Happy Quail Farms
Farmer David Winsberg stands tall among a peck of prized peppers.
Photograph by Allison Shea Malone
In East Palo Alto, the sweet, earthy scent of fresh peppers has filled the air since 1980. Cultivating dozens of varieties of both sweet and hot peppers every year, Happy Quail Farms is the go-to spot for the Bay Area’s pepper needs.
The farm produces about 85 percent sweet peppers and only 15 percent other varieties, including the hottest of hot peppers. Owner David Winsberg says, “We do grow Sevinas occasionally, which were the Guinness Book record holder. They were tested originally at 300,000 Scoville units. The very hot ones I have a very limited use for. We like them in ceviches, we like them in a cortillo—which is sort of a salsa type preparation—but other than that, it is more of a macho thing to most of our clients.”
The farm’s specialty is one of their sweeter peppers. “We were the first to start growing the Pimiento de Padrón,” says Winsberg. “It’s not typically hot, but it is a bit of a roulette. There is usually one out of a dozen that is hot. We started growing it about 10 years ago, and now we supply 50 restaurants around the country. We are very small, but for that particular pepper, we are one of the largest producers in the country.”
The Padrón peppers travel from the Bay Area to southern California, New Mexico, Arizona, and Portland, and sometimes even as far as the East Coast. But another of Winsberg’s crops, a specialty Peruvian pepper, made the big time in October 2009 when 20 pounds of them were sent to Washington D.C. for a White House special event.
“The only way we survive as a small farm is to find unique varieties that we can develop a market for,” Winsberg says. “To locate new varieties, we are always looking around the world.”
Winsberg started Happy Quail Farms almost 30 years ago, in keeping with his own childhood memories of growing up on a south Florida pepper farm. “As a child I wasn’t particularly enamored with getting up early and life on the farm,” says Winsberg. “I certainly didn’t think it was a lifestyle I would want... When I first came out here I worked for other people.

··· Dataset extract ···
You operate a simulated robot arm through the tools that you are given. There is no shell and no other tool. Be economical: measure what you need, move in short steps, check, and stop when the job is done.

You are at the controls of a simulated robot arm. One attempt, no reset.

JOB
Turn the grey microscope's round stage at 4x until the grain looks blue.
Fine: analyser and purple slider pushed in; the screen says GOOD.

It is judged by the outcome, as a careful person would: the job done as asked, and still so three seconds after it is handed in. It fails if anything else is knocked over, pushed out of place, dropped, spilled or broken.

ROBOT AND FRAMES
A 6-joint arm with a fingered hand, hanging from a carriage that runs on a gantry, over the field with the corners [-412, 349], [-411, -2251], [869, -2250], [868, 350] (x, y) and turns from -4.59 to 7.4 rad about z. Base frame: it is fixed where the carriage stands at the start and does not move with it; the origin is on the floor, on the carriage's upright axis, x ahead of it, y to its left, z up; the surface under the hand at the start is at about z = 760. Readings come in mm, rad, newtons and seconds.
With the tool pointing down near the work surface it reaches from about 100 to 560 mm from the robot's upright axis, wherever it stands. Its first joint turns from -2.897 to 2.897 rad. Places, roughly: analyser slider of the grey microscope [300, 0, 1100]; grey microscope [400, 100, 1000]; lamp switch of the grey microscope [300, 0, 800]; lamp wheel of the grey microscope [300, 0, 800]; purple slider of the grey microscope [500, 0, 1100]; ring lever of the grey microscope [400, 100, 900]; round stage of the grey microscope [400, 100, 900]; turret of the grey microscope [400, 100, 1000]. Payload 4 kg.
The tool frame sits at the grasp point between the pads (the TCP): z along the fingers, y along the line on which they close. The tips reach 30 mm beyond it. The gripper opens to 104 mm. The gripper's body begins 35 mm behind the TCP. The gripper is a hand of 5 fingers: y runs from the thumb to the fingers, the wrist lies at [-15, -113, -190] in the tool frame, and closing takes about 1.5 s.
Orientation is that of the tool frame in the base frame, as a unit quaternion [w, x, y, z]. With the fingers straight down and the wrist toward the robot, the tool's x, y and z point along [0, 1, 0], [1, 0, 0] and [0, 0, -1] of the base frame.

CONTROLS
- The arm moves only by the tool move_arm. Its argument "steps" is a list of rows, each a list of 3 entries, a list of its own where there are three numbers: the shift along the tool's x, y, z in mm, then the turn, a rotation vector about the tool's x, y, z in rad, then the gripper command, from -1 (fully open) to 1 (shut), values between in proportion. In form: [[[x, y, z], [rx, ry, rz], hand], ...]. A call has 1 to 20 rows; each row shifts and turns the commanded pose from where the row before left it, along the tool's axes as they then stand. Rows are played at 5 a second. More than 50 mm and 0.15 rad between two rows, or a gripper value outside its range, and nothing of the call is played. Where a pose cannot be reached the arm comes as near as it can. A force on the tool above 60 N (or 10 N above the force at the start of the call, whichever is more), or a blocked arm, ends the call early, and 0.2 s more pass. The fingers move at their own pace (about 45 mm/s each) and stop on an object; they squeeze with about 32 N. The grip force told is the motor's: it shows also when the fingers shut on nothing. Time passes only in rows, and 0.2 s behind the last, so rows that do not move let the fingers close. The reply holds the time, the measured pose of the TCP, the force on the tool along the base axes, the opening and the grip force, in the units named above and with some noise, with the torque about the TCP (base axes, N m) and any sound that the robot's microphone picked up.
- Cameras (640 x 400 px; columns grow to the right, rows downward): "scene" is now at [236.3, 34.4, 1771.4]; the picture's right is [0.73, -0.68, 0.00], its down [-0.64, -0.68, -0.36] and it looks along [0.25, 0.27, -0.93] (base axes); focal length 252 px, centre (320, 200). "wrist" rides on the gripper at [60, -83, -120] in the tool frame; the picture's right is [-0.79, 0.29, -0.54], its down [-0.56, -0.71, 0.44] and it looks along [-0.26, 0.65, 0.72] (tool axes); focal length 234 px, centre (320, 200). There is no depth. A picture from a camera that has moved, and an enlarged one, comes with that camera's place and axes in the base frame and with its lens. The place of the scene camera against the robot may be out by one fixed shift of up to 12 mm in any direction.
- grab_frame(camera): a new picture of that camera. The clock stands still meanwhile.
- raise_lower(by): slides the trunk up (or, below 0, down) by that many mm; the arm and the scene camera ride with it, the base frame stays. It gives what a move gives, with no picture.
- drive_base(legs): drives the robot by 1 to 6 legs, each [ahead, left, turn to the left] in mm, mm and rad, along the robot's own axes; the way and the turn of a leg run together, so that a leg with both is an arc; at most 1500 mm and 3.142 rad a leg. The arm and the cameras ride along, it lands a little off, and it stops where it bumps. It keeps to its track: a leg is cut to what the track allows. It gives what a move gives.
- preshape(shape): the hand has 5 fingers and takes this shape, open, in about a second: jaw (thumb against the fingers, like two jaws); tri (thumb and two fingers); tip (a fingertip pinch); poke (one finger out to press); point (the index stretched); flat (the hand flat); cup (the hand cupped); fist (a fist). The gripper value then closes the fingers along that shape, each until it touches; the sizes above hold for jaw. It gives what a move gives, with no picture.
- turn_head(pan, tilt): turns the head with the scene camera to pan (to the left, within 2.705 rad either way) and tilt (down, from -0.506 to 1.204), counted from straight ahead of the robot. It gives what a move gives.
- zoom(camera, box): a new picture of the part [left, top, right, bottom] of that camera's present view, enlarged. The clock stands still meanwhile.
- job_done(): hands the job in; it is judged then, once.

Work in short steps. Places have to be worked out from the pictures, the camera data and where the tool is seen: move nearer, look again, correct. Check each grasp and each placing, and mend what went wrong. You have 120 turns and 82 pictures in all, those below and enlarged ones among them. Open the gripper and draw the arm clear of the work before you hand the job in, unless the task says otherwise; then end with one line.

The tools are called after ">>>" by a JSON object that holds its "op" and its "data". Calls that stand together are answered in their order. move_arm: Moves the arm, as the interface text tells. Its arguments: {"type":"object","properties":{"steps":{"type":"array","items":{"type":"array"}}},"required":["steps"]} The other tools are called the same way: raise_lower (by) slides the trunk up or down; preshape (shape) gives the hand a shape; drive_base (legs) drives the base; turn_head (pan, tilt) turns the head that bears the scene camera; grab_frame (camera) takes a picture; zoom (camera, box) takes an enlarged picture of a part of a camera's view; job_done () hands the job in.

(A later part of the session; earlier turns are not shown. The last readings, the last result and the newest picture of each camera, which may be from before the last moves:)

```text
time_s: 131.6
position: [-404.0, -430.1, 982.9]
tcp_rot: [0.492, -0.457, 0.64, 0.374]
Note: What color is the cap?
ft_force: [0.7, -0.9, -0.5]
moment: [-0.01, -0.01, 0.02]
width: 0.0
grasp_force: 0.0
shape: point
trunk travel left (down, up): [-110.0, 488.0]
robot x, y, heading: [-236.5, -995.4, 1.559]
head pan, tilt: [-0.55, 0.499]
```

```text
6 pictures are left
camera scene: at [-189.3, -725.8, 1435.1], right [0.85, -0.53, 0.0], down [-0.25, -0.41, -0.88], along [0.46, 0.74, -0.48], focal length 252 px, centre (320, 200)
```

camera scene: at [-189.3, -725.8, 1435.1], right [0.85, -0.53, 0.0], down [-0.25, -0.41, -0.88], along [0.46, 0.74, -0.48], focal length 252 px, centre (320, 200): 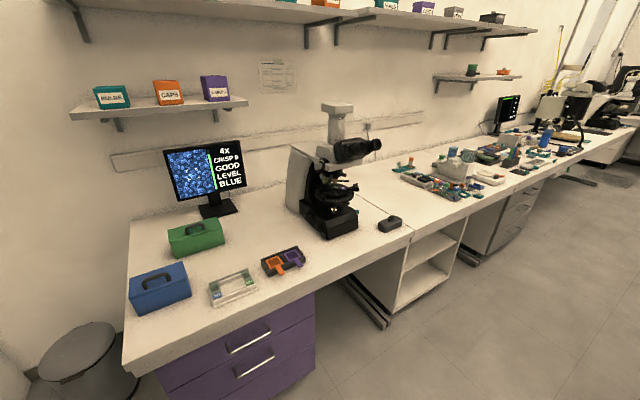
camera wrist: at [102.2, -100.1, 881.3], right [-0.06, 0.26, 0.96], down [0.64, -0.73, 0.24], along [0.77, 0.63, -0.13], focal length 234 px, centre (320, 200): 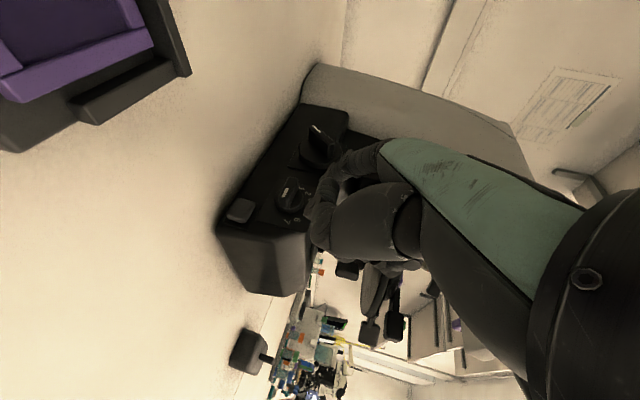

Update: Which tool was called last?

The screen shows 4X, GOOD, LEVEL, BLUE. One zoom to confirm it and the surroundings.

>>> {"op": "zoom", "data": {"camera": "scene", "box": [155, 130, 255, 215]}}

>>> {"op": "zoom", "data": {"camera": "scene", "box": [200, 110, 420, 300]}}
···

I finally decided that I would rather work for myself, so I found some old flower farms here to take over farming.”
Since then, Happy Quail Farms has been a family affair. Winsberg’s eldest son works on the farm when he is home from college, and his younger son helps out when he isn’t playing soccer. In addition to a few full-time employees, Winsberg says that his wife, brother-in-law, and mother-in-law end up working alongside him at various markets throughout the season. Happy Quail’s peppers are available at the Palo Alto and Menlo Park farmers’ markets, plus San Francisco Ferry Plaza’s Farmers’ Market.
The farm’s name comes from an earlier Winsberg business enterprise. “When I first came to California, I started raising quail as a hobby. I was selling eggs. I had a little motorcycle, actually it was a Vespa, and I would take them up to Chinatown and sell them up there. It was just a side business. I was managing a small store at the time and this was something I did for fun.”
David no longer raises quail, but he says the diminutive game birds accurately represent the stature of his farm. “We have five small locations in a two block area, with only two acres total to cultivate, so I see us as sort of a quail-sized farm.”